Mental health is an important part of the overall health of a person. The World Health Organization (WHO) succinctly captures this fact in its definition of health, which states that health is not only an absence of disease, but rather the complete presence of physical, emotional, social, and mental health. In an attempt to provide help to mental health patients, psychologists use various theories that are geared towards understanding the patients better. As a result, the patients receive the most appropriate care that is tailored toward their unique challenges. Psychodynamic theory and the cognitive theory are two of the most popular theories that are used by psychologists and therapists.

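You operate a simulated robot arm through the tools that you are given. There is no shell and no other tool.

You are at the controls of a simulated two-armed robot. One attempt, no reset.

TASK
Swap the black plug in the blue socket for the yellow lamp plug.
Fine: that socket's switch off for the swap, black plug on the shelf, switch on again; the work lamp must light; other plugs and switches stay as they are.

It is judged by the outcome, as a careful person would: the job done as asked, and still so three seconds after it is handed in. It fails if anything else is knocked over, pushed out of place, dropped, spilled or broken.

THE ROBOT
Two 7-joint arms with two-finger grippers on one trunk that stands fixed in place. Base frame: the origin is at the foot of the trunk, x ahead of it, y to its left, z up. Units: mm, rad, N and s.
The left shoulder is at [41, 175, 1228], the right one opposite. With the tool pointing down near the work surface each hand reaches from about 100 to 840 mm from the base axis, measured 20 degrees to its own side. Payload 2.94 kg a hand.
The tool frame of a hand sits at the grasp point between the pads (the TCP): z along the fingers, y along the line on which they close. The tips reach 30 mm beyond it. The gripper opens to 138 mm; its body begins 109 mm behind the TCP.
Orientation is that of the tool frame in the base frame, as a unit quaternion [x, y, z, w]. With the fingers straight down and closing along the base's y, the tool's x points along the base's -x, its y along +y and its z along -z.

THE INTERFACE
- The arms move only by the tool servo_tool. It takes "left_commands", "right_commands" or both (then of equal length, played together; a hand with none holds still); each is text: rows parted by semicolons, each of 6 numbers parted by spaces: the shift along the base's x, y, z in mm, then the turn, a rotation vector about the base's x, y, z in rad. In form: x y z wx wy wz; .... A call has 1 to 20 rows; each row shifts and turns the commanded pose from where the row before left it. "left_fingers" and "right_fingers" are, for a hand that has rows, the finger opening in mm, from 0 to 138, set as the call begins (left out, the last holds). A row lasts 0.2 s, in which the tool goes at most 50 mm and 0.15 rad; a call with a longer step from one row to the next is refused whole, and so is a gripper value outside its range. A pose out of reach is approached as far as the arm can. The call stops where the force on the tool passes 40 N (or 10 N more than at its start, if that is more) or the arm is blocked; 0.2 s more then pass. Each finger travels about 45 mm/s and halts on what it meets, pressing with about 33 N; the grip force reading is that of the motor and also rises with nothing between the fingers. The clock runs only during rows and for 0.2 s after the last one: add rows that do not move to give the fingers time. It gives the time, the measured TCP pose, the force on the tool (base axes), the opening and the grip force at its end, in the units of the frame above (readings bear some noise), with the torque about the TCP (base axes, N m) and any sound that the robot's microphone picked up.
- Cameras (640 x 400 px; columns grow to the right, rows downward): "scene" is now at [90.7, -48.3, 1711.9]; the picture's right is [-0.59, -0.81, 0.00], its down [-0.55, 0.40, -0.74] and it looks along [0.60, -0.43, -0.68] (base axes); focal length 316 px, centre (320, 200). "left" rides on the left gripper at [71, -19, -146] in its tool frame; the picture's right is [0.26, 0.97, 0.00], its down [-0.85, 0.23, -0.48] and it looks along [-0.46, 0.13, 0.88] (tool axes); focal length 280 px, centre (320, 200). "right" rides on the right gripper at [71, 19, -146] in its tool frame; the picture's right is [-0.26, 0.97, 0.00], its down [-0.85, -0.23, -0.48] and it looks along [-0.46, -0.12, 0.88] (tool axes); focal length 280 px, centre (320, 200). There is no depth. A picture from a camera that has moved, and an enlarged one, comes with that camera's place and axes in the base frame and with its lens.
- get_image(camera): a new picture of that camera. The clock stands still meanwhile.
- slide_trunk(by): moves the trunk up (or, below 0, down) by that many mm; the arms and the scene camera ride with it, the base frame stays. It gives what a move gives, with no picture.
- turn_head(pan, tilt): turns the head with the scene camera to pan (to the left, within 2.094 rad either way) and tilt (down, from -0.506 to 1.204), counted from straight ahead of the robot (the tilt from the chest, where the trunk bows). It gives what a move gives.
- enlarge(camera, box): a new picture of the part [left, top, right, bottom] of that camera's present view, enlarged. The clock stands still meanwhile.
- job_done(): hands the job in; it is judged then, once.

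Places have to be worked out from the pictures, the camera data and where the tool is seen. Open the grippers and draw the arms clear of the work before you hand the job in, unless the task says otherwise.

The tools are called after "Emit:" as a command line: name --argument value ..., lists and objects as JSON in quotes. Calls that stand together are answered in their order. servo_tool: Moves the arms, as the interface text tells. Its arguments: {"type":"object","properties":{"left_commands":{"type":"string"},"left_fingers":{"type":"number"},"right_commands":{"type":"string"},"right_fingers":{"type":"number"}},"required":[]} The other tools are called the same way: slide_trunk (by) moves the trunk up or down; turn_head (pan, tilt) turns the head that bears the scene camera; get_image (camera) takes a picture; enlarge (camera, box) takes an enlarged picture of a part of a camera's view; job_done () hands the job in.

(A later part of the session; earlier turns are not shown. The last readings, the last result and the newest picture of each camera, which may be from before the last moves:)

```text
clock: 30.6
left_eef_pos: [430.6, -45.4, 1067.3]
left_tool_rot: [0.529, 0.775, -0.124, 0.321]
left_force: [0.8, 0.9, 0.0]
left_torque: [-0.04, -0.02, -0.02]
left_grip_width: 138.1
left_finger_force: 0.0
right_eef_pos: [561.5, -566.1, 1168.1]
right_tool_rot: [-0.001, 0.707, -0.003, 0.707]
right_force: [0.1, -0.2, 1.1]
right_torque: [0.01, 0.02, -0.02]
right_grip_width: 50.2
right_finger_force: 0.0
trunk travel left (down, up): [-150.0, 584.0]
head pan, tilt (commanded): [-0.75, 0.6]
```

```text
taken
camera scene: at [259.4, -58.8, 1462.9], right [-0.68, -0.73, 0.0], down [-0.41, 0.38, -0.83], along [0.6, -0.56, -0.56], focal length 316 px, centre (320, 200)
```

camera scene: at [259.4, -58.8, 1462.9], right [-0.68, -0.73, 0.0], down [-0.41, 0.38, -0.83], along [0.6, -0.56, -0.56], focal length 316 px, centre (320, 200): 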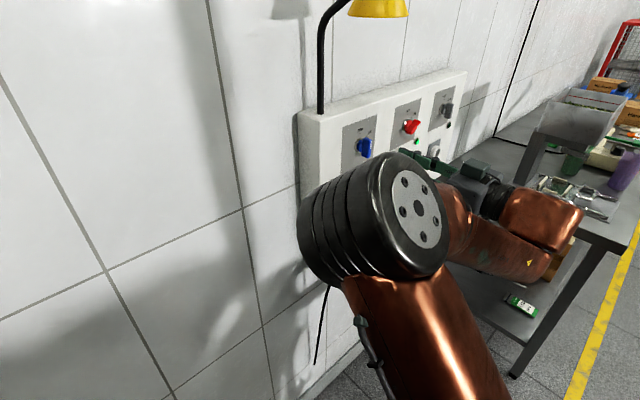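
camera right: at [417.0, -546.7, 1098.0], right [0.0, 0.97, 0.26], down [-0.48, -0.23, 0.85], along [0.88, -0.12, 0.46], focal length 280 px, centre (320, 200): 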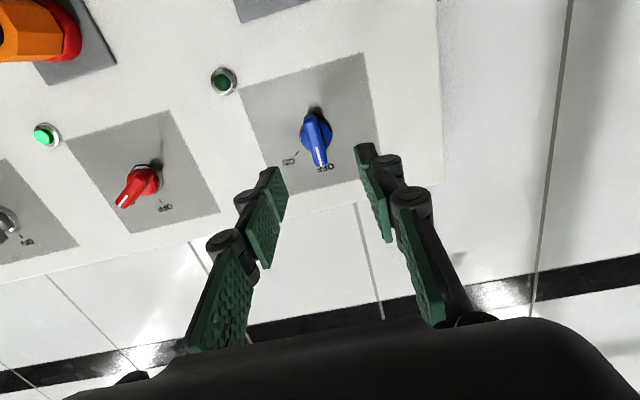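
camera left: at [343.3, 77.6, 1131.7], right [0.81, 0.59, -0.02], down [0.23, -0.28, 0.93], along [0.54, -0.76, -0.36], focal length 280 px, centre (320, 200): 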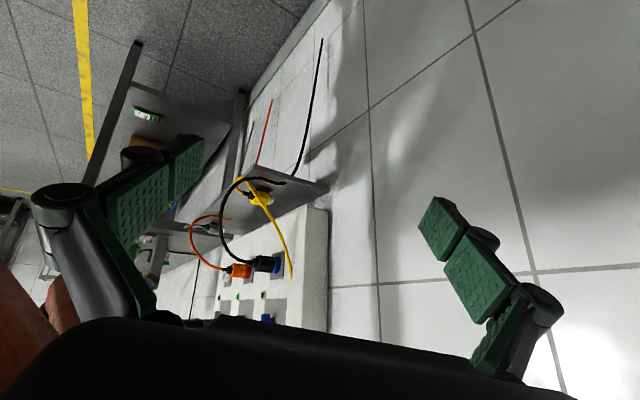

The psychodynamic theory holds that a person’s behavior and actions are determined by the individual’s life experiences. According to the theory, no human behavior is accidental. The basis of this line of thought is that human action is founded on past experiences that the person has had (Guntrip, 2018). As people have different past experiences, their interaction shapes an individual’s actions and behavior in a dynamic manner. In applying this knowledge during therapy, psychologists ask patients to narrate their thoughts and feelings. This approach helps in uncovering unconscious events that are in constant play in the patient’s mind. The patient’s behavior and response during therapy sessions help the psychologist to fully diagnose the patient’s problem. The cognitive theory, on the other hand, posits that cognitive processes control a person’s actions, behavior, thoughts, and feelings (Weeland et al., 2017). This theory is useful in understanding the attitudes and the assumptions that patients have, and how they impact on their behavior. Psychologists use this theory to identify inaccurate attitudes that wrongly influence a person’s decisions.

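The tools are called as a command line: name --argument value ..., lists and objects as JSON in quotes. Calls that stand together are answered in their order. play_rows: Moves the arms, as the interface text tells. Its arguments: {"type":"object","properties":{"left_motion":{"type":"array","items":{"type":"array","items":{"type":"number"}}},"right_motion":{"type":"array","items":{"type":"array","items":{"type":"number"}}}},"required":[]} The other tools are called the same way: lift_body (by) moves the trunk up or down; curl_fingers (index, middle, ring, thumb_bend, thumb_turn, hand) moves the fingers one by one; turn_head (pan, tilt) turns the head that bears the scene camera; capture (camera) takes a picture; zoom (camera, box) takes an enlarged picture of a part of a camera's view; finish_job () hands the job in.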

The psychodynamic theory and the cognitive theory share a number of similarities. Both consider a person’s past experience to be integral in influencing their current actions and behavior. This view is important in the proper diagnosis of a mental health patient, as well as in proper management of their condition. The two theories also use a similar approach in the diagnosis of patients. Therapists ask patients to narrate their feelings and give an account of their actions in the use of the two theories. This method enables them to make appropriate conclusions on the patients’ needs, and be able to respond to them appropriately.

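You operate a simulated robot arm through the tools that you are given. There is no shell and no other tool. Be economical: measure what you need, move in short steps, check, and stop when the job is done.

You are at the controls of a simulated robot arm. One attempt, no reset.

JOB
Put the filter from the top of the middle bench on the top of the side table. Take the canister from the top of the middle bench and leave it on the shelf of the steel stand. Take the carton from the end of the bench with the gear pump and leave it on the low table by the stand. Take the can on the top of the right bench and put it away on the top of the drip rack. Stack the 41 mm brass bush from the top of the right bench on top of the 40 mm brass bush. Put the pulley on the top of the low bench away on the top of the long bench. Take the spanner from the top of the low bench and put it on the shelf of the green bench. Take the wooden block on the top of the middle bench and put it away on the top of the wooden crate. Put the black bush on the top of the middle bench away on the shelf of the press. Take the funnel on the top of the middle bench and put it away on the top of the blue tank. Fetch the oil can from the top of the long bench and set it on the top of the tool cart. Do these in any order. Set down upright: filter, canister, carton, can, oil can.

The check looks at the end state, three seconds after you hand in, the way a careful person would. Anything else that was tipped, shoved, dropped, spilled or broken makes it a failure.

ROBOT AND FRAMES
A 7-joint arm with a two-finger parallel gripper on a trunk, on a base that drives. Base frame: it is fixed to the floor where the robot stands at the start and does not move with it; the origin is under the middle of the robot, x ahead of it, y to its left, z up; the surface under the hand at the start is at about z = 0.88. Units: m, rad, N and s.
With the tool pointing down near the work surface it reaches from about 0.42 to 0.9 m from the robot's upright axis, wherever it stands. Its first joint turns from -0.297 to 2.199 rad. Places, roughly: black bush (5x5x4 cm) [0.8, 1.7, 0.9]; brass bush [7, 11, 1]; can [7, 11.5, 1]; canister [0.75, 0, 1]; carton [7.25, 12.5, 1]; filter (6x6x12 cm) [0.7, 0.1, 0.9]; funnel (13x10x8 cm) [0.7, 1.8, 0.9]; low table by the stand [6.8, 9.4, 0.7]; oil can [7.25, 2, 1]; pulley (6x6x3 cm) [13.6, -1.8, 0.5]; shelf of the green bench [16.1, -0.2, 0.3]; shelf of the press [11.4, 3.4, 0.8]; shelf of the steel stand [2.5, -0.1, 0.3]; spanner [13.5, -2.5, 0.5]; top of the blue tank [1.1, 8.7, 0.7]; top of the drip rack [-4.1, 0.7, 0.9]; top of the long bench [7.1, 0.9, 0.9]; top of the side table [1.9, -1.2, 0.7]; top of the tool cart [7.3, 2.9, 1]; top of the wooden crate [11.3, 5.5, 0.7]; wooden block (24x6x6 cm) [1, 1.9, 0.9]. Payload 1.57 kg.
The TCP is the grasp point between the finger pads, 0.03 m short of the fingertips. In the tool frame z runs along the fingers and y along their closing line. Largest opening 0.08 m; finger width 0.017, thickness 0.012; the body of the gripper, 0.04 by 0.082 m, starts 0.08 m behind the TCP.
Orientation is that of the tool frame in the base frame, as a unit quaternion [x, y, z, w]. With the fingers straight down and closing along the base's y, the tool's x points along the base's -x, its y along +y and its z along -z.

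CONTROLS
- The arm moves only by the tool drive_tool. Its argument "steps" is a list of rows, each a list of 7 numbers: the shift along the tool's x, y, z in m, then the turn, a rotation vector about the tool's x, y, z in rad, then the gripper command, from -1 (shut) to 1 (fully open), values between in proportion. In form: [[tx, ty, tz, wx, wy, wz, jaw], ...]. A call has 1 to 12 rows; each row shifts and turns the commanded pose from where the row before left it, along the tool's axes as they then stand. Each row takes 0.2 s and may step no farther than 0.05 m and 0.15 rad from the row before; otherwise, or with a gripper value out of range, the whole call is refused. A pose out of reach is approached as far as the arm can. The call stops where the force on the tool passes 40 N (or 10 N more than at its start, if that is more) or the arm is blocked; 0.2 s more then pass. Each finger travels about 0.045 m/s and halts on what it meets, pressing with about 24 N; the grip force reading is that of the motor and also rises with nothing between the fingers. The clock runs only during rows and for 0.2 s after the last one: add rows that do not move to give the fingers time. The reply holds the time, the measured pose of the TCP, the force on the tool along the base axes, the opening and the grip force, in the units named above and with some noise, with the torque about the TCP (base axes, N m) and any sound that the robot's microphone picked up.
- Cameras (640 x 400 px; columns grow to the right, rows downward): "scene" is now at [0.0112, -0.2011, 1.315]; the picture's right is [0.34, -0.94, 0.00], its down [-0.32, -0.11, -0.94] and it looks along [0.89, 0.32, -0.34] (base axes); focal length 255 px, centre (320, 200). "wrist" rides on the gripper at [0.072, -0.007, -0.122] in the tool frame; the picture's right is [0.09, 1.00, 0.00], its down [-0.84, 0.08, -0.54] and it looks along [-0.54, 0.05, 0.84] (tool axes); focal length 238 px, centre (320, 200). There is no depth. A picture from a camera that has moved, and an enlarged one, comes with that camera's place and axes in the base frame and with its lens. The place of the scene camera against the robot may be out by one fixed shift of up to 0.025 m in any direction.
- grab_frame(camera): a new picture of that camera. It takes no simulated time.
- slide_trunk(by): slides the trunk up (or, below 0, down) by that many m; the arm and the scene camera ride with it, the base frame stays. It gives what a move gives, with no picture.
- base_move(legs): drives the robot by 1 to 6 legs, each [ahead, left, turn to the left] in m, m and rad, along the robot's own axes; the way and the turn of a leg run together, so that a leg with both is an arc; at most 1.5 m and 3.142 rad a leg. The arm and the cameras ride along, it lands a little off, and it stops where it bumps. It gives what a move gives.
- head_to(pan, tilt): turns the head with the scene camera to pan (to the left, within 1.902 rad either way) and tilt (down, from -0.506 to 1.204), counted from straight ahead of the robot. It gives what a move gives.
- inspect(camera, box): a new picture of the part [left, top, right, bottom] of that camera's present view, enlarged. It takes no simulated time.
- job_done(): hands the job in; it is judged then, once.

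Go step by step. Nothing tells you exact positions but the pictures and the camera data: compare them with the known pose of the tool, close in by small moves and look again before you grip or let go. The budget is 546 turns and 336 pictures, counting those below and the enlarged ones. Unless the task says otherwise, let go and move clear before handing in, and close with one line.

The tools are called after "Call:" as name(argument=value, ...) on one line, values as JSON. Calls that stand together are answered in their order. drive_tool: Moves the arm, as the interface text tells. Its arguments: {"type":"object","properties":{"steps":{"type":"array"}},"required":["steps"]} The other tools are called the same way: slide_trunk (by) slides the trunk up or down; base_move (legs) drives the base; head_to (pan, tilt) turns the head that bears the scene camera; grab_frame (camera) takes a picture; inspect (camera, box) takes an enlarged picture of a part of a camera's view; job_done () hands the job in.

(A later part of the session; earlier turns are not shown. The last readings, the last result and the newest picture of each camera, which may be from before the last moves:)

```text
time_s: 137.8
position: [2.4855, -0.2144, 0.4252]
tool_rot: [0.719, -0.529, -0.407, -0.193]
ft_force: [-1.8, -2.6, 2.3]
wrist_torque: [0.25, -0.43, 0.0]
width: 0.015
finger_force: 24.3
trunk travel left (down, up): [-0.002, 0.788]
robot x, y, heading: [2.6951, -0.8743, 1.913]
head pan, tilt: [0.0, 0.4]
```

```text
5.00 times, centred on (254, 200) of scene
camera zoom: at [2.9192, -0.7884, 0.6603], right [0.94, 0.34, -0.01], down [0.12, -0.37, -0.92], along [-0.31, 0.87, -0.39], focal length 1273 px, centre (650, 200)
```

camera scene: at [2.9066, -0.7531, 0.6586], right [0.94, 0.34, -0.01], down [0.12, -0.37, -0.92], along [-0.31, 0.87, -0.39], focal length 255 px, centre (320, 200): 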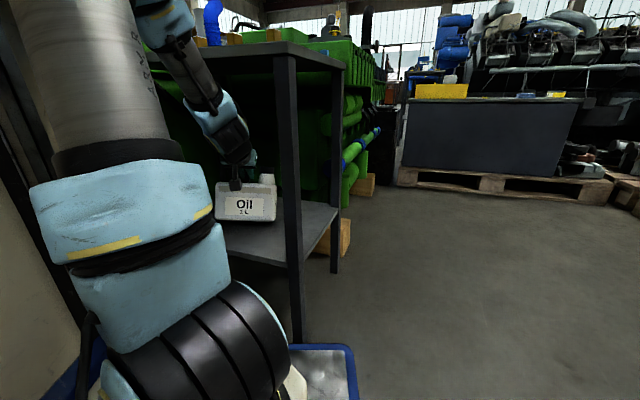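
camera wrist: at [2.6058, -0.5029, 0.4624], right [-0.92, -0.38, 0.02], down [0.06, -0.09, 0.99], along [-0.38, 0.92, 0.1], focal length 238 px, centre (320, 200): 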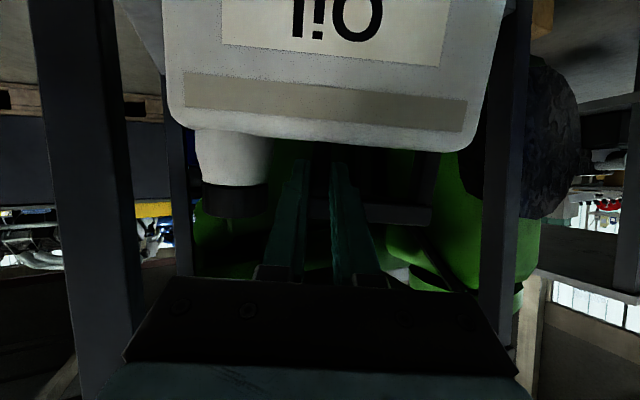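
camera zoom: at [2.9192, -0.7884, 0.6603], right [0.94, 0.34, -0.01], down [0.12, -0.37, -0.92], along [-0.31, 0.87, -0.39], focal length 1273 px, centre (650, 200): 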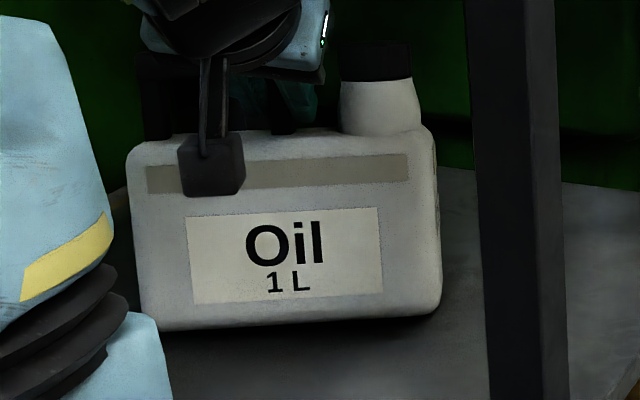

However, the two theories have a few differences in their application. The psychodynamic theory overwhelmingly focuses on a person’s past experiences. The patient is required to provide important events in their lives that happened in the past. These events are then analyzed to see their link with the patient’s current state. Although past experiences also play a part in cognitive theory, the primary focus is on the patient’s current state of mind, as well as their current attitudes and assumptions that impact on their emotions and thoughts. Another difference is that psychodynamic theory focuses on a person’s actions, while cognitive theory concentrates on the patient’s feelings.
Psychodynamic theory and cognitive theory are extensively used by psychologists in the management of mental patients. Nurses can also apply these theories to understand mental health patients better and provide them with suitable care. The two theories help in diagnosis, as well as in devising the correct mode of treatment. The use of these theories in mental health counseling is effective as they combine various useful approaches that suit various types of patients.